Pertempuran ini adalah perang pertama pasukan Indonesia dengan pasukan asing
setelah Proklamasi Kemerdekaan. Dengan pekikan “Allahu
Akbar” yang dikumandangkan Bung Tomo, dan Resolusi Jihad yang dikeluarkan oleh
pimpinan NU, mampu membakar semangat para kiai, santri, para pemuda, dan seluruh
komponen umat Islam berbondong-bondong menuju Surabaya (yang kemudian disebut
dengan Arek-arek Suroboyo) untuk berjihad melawan keangkuhan para penjajah.
Pertempuran
berdarah di Surabaya yang memakan ribuan korban jiwa tersebut, telah
menggerakkan perlawanan rakyat di seluruh Indonesia untuk mengusir penjajah dan
mempertahankan kemerdekaan. Banyaknya pejuang yang gugur dan rakyat sipil yang
menjadi korban pada hari 10 November ini, kemudian dikenang sebagai Hari
Pahlawan oleh bangsa Indonesia hingga sekarang. Dengan
meneladani jasa-jasa para pahlawan pada masa itu, apakah kita bisa menjadi
pahlawan masa kini yang melawan segala bentuk penjajahan?
Arti pahlawan menurut kamus besar bahasa Indonesia, berasal dari bahasa
sangsekerta, terdiri dari dua kata, pahla dan wan.

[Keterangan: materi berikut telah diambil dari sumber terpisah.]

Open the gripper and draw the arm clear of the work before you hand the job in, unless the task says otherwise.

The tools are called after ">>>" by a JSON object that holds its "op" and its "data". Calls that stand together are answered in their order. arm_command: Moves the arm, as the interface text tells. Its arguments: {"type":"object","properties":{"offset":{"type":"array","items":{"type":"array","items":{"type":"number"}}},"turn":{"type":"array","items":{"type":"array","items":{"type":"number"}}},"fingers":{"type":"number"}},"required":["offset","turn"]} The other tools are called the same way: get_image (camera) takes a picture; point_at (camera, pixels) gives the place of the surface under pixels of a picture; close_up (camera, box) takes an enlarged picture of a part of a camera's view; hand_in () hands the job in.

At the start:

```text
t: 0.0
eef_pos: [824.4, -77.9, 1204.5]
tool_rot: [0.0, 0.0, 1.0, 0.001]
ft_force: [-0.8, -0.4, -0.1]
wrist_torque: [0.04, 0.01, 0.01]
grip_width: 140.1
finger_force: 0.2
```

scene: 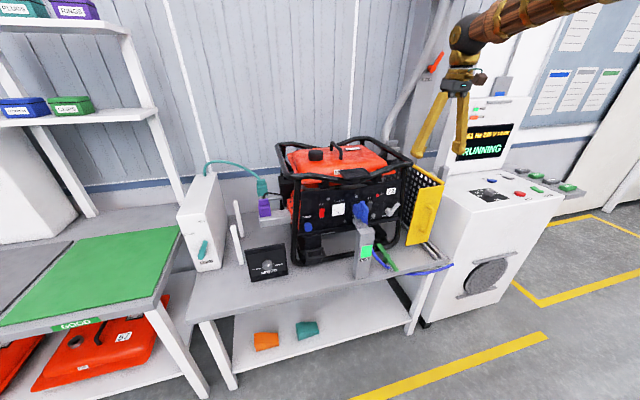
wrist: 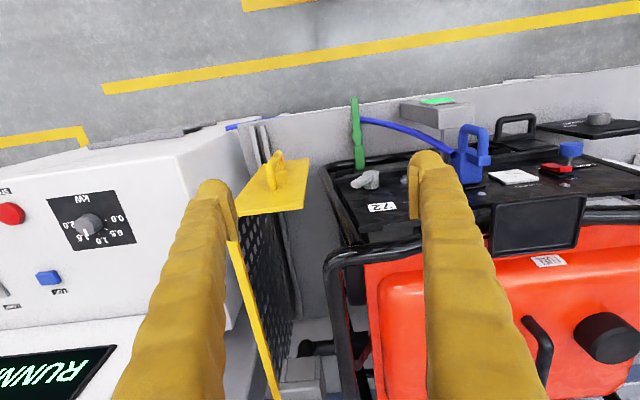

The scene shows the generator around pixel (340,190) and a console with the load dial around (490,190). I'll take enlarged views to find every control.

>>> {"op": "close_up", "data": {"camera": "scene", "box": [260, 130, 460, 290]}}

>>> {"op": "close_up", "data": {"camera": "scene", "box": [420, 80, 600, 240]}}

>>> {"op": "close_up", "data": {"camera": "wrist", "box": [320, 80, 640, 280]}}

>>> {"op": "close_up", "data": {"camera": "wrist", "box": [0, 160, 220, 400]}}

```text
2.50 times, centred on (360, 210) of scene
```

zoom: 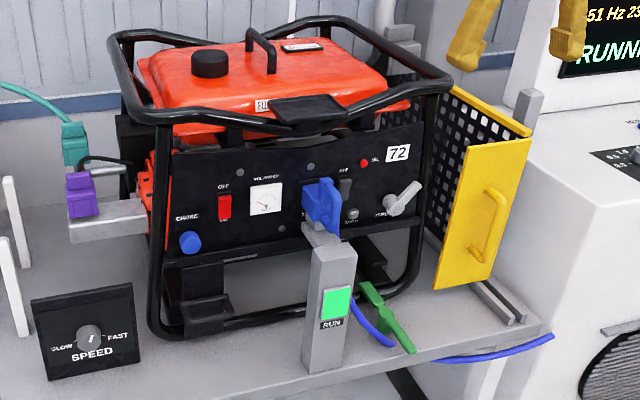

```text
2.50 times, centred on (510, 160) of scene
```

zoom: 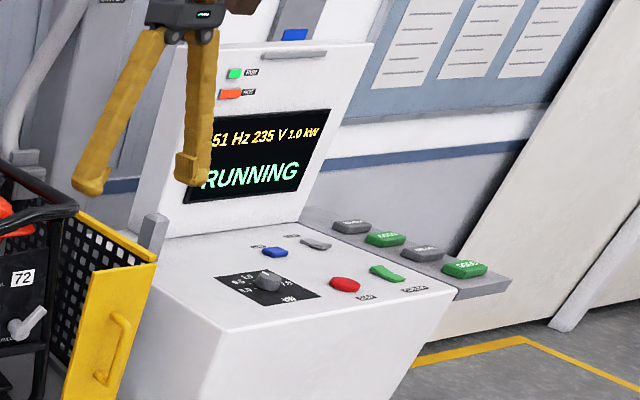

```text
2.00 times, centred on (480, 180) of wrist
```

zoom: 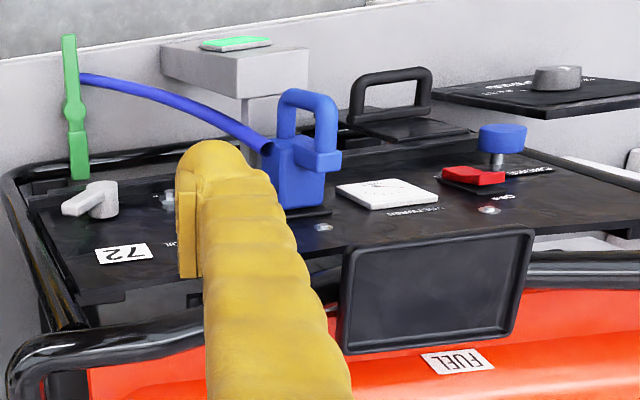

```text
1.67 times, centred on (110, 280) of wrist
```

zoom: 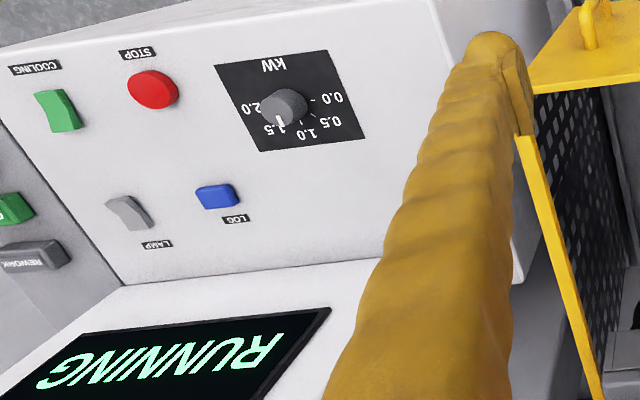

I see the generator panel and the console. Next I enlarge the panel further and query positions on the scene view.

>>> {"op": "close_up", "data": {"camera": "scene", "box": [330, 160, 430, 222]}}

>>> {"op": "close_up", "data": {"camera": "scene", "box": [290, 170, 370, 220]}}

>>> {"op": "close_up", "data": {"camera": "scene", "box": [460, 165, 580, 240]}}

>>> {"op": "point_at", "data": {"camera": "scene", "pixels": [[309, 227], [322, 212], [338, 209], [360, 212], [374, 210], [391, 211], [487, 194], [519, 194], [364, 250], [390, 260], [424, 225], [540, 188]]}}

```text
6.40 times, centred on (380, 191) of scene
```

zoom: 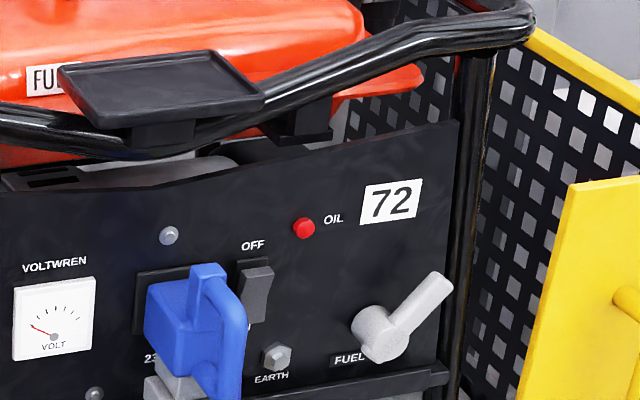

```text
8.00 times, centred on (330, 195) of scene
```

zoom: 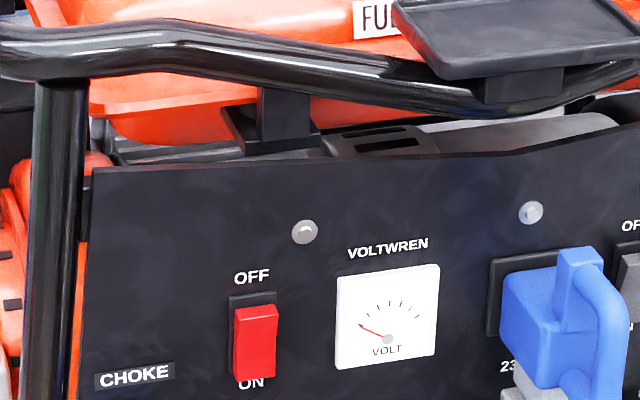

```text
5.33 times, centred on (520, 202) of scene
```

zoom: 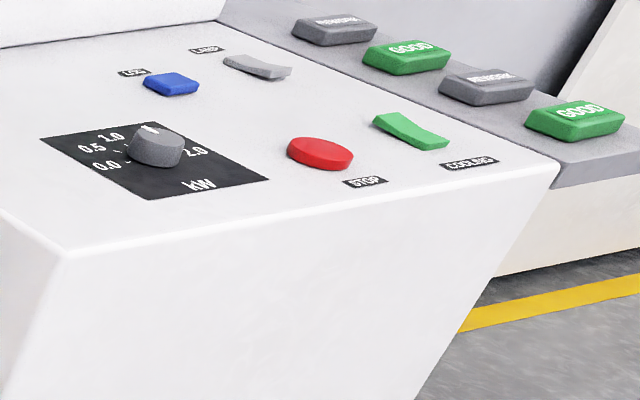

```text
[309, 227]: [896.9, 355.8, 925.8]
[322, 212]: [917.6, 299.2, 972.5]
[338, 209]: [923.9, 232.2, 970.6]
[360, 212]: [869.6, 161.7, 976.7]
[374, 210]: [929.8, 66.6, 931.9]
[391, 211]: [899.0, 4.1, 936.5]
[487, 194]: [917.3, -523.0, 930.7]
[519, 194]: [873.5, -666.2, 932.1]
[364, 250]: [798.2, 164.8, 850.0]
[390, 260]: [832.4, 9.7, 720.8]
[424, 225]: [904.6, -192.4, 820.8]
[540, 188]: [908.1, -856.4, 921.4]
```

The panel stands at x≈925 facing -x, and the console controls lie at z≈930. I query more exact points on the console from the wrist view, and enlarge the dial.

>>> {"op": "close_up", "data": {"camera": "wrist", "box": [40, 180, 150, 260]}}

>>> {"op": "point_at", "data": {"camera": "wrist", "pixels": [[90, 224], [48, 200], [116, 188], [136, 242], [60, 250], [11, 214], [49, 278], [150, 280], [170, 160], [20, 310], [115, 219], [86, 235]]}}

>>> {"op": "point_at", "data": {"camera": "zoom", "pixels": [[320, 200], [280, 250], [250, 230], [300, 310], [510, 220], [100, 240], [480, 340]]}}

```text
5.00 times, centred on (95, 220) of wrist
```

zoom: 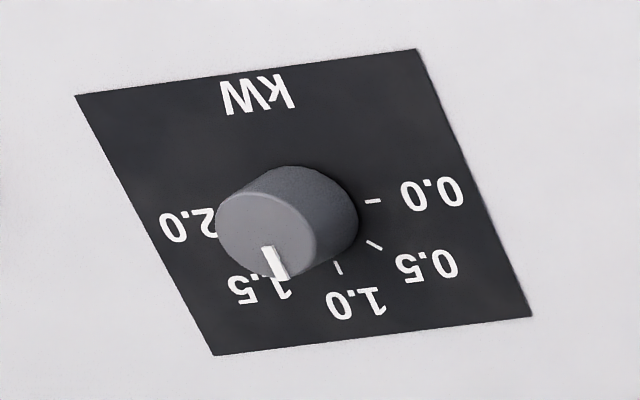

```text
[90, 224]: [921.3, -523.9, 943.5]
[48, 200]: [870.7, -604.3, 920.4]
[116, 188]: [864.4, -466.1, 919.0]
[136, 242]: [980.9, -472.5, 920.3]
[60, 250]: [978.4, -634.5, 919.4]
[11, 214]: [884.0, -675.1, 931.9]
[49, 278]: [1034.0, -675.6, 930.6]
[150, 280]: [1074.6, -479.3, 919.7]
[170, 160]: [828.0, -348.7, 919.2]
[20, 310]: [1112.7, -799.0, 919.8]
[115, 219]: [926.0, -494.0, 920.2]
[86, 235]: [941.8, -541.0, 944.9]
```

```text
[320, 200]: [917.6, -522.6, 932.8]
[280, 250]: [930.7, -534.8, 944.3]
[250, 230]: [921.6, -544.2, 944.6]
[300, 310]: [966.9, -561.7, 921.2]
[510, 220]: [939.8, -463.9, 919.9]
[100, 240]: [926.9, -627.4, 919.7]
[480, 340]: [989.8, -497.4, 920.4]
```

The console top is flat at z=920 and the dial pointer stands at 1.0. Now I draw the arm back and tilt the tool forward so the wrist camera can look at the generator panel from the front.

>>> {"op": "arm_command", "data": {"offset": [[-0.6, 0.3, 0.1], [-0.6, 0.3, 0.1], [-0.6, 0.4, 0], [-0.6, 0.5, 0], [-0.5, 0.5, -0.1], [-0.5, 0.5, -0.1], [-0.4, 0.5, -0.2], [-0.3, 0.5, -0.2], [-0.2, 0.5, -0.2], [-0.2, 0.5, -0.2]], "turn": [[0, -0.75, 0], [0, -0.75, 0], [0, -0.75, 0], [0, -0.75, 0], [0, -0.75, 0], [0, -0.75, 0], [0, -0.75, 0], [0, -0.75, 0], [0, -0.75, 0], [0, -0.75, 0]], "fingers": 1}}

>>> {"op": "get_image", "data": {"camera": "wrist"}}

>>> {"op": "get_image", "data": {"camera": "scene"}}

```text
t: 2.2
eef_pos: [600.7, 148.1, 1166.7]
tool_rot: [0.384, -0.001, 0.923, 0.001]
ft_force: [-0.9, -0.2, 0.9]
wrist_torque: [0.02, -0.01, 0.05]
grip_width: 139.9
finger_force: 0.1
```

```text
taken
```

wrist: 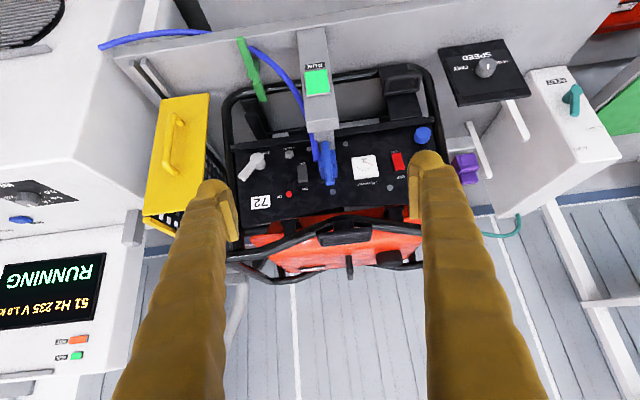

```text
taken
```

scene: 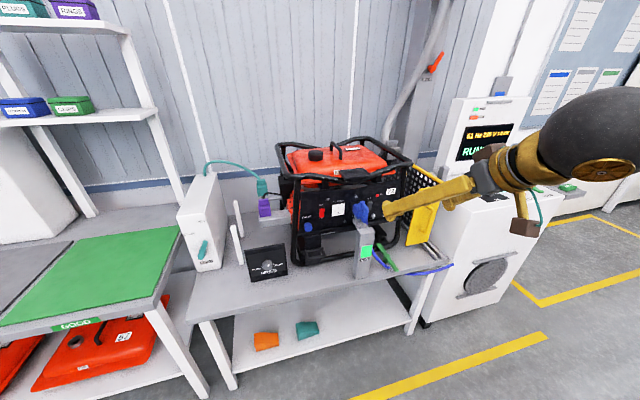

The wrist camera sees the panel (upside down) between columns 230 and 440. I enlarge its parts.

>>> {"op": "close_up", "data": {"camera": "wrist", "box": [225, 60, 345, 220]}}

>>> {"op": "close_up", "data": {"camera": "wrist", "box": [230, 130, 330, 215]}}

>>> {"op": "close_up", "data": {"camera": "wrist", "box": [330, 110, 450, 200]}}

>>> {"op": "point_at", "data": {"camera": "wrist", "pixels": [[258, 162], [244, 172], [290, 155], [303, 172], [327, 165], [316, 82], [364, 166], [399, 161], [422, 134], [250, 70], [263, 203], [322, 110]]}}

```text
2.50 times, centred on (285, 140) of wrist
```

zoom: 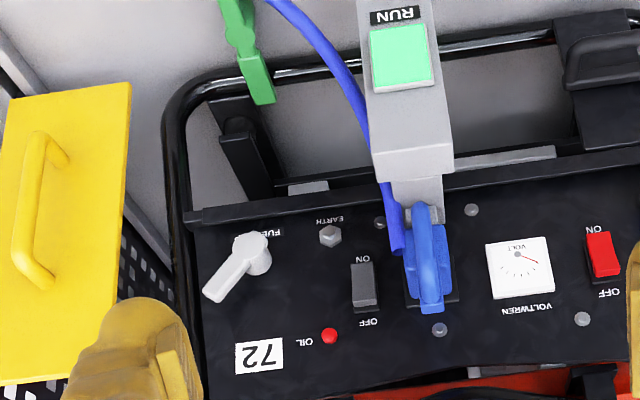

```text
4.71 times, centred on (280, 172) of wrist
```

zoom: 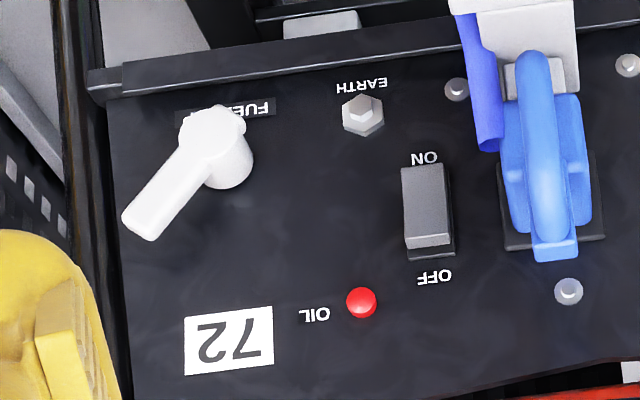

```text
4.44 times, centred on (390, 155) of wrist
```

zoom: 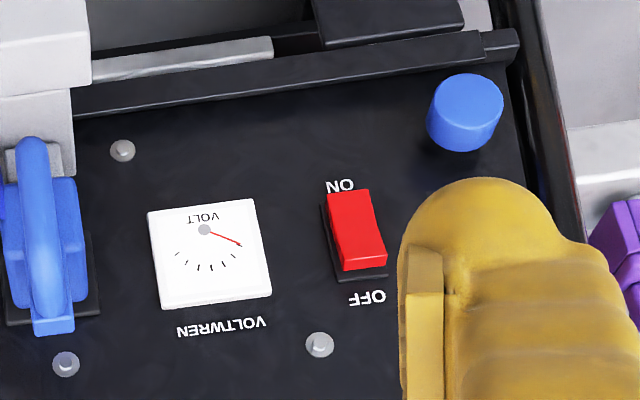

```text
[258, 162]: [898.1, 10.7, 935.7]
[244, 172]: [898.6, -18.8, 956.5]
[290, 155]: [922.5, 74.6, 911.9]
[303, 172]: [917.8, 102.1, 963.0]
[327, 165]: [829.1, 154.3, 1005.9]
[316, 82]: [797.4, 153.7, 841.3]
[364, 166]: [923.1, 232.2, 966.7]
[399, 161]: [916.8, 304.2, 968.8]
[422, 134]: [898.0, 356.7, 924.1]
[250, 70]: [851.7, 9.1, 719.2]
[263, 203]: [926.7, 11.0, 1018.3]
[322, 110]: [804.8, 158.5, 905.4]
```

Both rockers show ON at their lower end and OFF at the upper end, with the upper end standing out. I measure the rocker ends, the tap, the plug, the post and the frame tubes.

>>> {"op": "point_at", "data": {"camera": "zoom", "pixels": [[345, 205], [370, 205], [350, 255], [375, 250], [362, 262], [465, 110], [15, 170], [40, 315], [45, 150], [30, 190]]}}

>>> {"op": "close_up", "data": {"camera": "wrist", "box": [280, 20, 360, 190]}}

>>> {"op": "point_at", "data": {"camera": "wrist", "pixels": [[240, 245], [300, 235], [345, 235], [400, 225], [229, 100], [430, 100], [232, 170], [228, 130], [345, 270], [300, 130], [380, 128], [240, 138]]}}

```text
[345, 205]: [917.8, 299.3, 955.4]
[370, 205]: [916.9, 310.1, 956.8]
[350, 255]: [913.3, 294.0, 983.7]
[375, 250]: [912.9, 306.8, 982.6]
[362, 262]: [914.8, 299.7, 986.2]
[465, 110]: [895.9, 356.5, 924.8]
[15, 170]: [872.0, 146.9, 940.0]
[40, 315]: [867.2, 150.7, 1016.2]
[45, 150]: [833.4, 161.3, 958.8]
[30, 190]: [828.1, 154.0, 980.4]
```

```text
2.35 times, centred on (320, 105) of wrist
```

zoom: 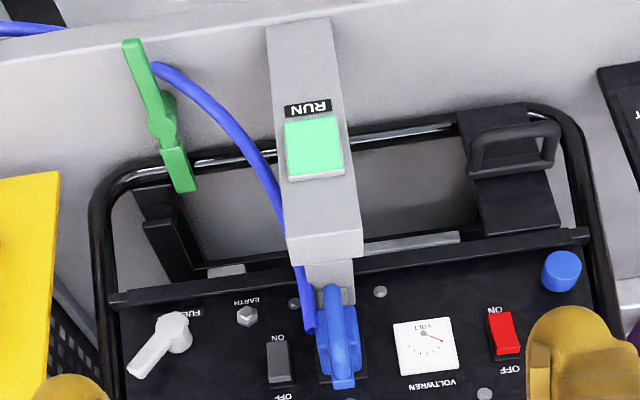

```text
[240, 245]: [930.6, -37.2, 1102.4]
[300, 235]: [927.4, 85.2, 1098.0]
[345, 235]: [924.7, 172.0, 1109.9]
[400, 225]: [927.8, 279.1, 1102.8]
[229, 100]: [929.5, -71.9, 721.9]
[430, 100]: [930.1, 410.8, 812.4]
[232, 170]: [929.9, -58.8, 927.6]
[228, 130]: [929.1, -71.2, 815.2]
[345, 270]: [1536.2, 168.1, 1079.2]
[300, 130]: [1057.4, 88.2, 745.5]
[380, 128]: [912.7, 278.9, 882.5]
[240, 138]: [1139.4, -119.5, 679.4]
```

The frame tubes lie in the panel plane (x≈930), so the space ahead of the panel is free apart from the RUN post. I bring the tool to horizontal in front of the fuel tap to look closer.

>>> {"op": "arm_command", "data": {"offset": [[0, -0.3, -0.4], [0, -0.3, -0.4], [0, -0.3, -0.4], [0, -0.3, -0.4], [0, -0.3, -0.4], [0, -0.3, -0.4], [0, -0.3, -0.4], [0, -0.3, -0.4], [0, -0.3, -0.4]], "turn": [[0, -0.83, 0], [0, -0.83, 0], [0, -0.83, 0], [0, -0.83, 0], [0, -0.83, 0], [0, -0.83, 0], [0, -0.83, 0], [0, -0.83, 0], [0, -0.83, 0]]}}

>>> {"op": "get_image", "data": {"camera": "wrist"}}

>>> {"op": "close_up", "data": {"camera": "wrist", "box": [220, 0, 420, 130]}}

Pahla berarti buah, sedangkan wan bermakna sebutan bagi orangnya
(bersangkutan). Dulu gelar pahlawan diberikan kepada siapa saja yang mati di
medan pertempuran baik mati karena membela bangsa dan negaranya maupun
agamanya. Namun di era modern ini gelar pahlawan menjadi lebih luas dan tidak
ada batasan yang jelas. Misalnya para Tenaga Kerja Wanita (TKW) disebut sebagai
para pahlawan devisa. Guru yang mengajar disekolah diberi gelar pahlawan tanpa
tanda jasa. Karena tidak adanya batasan dari makna pahlawan ini, sempat terjadi
perdebatan dikalangan tokoh negeri ini tentang layak kah soeharto, presiden
kedua republik ini diberi gelar pahlawan nasional?
Secara umum dapatlah disimpulkan bahwa pahlawan adalah gelar untuk
orang yang dianggap berjasa karena telah berjuang mengorbankan waktu, jiwa dan
raganya demi kebaikan orang banyak. Namun makna ini terbatas untuk negara yang
menganut ideologi sekuler. Maka dari itu mudah sekali bagi institusi tertentu
memperjuangkan seseorang agar diberi gelar pahlawan asalkan orang tersebut
berkontribusi pada orang banyak. Seperti itulah kalau sistem yang dipakai
adalah sekuler, tidak ada hukum agama yang dipakai. Berbeda halnya dengan konsep
pahlawan dalam Islam. Pahlawan dalam Islam adalah orang yang berani
memperjuangkan Islam sampai ia dimenangkan atau mati dalam perjuangan tersebut.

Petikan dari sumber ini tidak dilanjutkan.